The aristocratic government was so thoroughly pernicious, that
the citizen, who was able to depose the senate and to put
himself in its place, might perhaps benefit the commonwealth
more than he injured it.
Results
But such a bold player Tiberius Gracchus was not. He was a tolerably
capable, thoroughly well-meaning, conservative patriot, who simply
did not know what he was doing; who in the fullest belief that he
was calling the people evoked the rabble, and grasped at the crown
without being himself aware of it, until the inexorable sequence of
events urged him irresistibly into the career of the demagogue-tyrant;
until the family commission, the interferences with the public
finances, the further "reforms" exacted by necessity and despair,
the bodyguard from the pavement, and the conflicts in the streets
betrayed the lamentable usurper more and more clearly to himself and
others; until at length the unchained spirits of revolution seized and
devoured the incapable conjurer. The infamous butchery, through which
he perished, condemns itself, as it condemns the aristocratic faction
whence it issued; but the glory of martyrdom, with which it has
embellished the name of Tiberius Gracchus, came in this instance,
as usually, to the wrong man. The best of his contemporaries judged
otherwise. When the catastrophe was announced to Scipio Aemilianus,
he uttered the words of Homer:
"--Os apoloito kai allos, otis toiauta ge pezoi--"
and when the younger brother of Tiberius seemed disposed to come forward
in the same career, his own mother wrote to him: "Shall then our house
have no end of madness? Where shall be the limit? Have we not yet
enough to be ashamed of, in having confused and disorganized the state?"
So spoke not the anxious mother, but the daughter of the conqueror of
Carthage, who knew and experienced a misfortune yet greater than the
death of her children.
Chapter III
The Revolution and Gaius Gracchus
The Commisssion for Distributing the Domains
Tiberius Gracchus was dead; but his two works, the distribution
of land and the revolution, survived their author. In presence
of the starving agricultural proletariate the senate might venture
on a murder, but it could not make use of that murder to annul
the Sempronian agrarian law; the law itself had been far more
strengthened than shaken by the frantic outbreak of party fury.

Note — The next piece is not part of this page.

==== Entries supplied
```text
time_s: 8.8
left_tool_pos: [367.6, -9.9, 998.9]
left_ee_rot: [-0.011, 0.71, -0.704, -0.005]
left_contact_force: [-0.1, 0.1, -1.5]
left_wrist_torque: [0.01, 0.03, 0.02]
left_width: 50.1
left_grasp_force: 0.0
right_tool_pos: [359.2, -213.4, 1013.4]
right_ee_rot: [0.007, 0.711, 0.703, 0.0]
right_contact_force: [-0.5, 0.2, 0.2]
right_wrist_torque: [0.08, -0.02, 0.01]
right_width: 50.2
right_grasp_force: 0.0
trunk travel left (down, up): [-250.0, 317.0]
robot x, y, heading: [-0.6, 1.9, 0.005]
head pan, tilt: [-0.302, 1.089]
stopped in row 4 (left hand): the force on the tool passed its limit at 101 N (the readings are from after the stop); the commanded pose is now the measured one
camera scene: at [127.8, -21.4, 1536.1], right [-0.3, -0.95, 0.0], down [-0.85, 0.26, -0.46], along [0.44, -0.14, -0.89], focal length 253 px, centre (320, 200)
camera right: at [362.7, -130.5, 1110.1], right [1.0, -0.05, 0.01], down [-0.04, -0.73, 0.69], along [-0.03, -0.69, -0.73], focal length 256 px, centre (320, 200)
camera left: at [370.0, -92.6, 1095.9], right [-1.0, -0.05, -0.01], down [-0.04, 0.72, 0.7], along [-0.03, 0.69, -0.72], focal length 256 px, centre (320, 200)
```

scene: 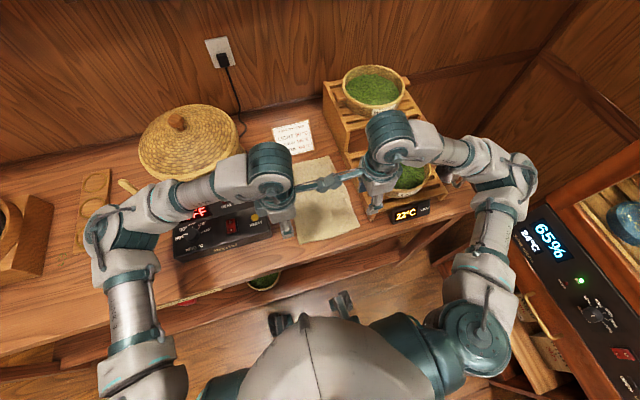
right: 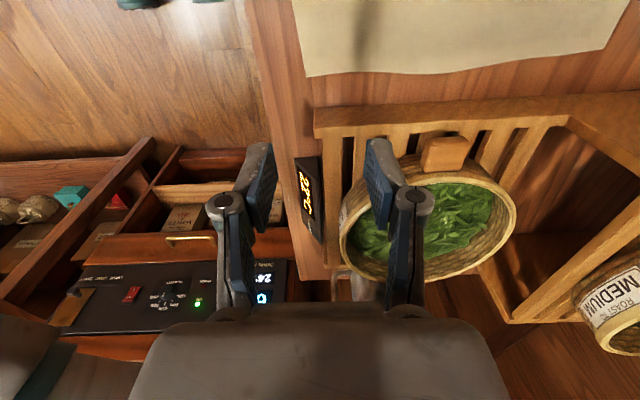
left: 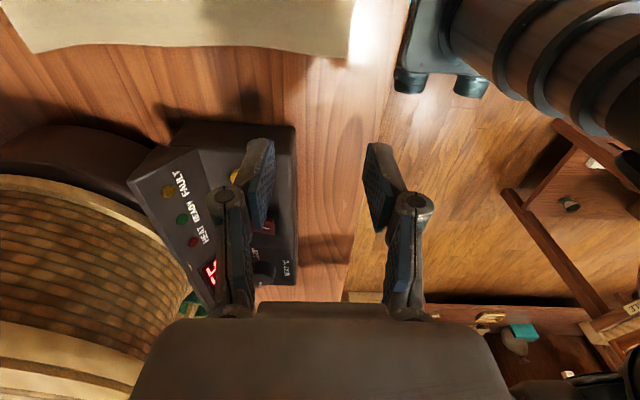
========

The party of the aristocracy friendly towards reform, which openly
favoured the distribution of the domains--headed by Quintus Metellus,
just about this time (623) censor, and Publius Scaevola--in concert with
the party of Scipio Aemilianus, which was at least not disinclined to
reform, gained the upper hand for the time being even in the senate;
and a decree of the senate expressly directed the triumvirs to begin
their labours. According to the Sempronian law these were to be
nominated annually by the community, and this was probably done: but
from the nature of their task it was natural that the election should
fall again and again on the same men, and new elections in the proper
sense occurred only when a place became vacant through death. Thus in
the place of Tiberius Gracchus there was appointed the father-in-law
of his brother Gaius, Publius Crassus Mucianus; and after the fall of
Mucianus in 624(1) and the death of Appius Claudius, the business of
distribution was managed in concert with the young Gaius Gracchus by
two of the most active leaders of the movement party, Marcus Fulvius
Flaccus and Gaius Papirius Carbo. The very names of these men are
vouchers that the work of resuming and distributing the occupied
domain-land was prosecuted with zeal and energy; and, in fact, proofs
to that effect are not wanting. As early as 622 the consul of that
year, Publius Popillius, the same who directed the prosecutions of
the adherents of Tiberius Gracchus, recorded on a public monument that
he was "the first who had turned the shepherds out of the domains and
installed farmers in their stead"; and tradition otherwise affirms that
the distribution extended over all Italy, and that in the formerly
existing communities the number of farms was everywhere augmented--for
it was the design of the Sempronian agrarian law to elevate the farmer-
class not by the founding of new communities, but by the strengthening
of those already in existence. The extent and the comprehensive effect
of these distributions are attested by the numerous arrangements
in the Roman art of land-measuring that go back to the Gracchan
assignations of land; for instance, a due placing of boundary-stones
so as to obviate future mistakes appears to have been first called
into existence by the Gracchan courts for demarcation and the land-
distributions. But the numbers on the burgess-rolls give the
clearest evidence. The census, which was published in 623 and actually
took place probably in the beginning of 622, yielded not more than
319,000 burgesses capable of bearing arms, whereas six years afterwards
(629) in place of the previous falling-off(2) the number rises to
395,000, that is 76,000 of an increase--beyond all doubt solely
in consequence of what the allotment-commission did for the Roman
burgesses. Whether it multiplied the farms among the Italians in
the same proportion maybe doubted; at any rate what it did accomplish
yielded a great and beneficent result. It is true that this
result was not achieved without various violations of respectable
interests and existing rights. The allotment-commission, composed
of the most decided partisans, and absolute judge in its own cause,
proceeded with its labours in a reckless and even tumultuary fashion;
public notices summoned every one, who was able, to give information
regarding the extent of the domain-lands; the old land-registers were
inexorably referred to, and not only was occupation new and old
revoked without distinction, but in various cases real private
property, as to which the holder was unable satisfactorily to prove
his tenure, was included in the confiscation. Loud and for the most
part well founded as were the complaints, the senate allowed the
distributors to pursue their course; it was clear that, if the
domain question was to be settled at all, the matter could not
be carried through without such unceremonious vigour of action.